◆ WHAT THE TASK REQUIRES
Show all lines of the listing that hold the word "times".

◆ DATA SEGMENT
----------

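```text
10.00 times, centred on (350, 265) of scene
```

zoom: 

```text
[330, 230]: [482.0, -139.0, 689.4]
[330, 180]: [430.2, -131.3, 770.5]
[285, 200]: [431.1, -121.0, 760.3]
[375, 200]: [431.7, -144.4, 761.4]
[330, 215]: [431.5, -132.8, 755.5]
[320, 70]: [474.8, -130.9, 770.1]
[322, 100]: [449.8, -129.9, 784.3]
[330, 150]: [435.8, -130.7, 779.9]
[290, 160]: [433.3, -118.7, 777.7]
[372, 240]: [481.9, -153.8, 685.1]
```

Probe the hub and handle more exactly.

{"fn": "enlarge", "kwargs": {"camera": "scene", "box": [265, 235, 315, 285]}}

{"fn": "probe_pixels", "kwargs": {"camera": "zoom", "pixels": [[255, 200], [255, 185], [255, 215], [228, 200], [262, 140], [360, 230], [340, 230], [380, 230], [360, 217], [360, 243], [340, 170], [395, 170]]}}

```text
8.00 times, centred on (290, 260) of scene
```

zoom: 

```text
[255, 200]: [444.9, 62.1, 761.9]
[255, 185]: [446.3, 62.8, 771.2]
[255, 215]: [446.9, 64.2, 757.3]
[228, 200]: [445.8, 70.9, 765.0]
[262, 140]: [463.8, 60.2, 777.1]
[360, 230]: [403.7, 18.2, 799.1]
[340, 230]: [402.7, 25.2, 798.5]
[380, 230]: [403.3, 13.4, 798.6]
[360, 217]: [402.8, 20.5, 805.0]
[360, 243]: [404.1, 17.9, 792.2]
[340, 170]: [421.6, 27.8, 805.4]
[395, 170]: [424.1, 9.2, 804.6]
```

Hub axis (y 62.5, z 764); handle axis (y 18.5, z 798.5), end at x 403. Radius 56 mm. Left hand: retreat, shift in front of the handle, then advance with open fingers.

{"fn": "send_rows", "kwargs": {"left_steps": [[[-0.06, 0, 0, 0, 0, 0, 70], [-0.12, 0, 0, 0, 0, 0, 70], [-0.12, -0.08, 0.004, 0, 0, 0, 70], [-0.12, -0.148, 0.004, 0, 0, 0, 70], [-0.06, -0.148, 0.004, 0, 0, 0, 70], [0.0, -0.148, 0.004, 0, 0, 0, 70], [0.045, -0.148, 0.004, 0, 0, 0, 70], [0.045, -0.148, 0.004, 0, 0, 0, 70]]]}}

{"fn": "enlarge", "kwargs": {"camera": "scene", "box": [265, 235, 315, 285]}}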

----------

◆ CORRECT OUTPUT
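10.00 times, centred on (350, 265) of scene
8.00 times, centred on (290, 260) of scene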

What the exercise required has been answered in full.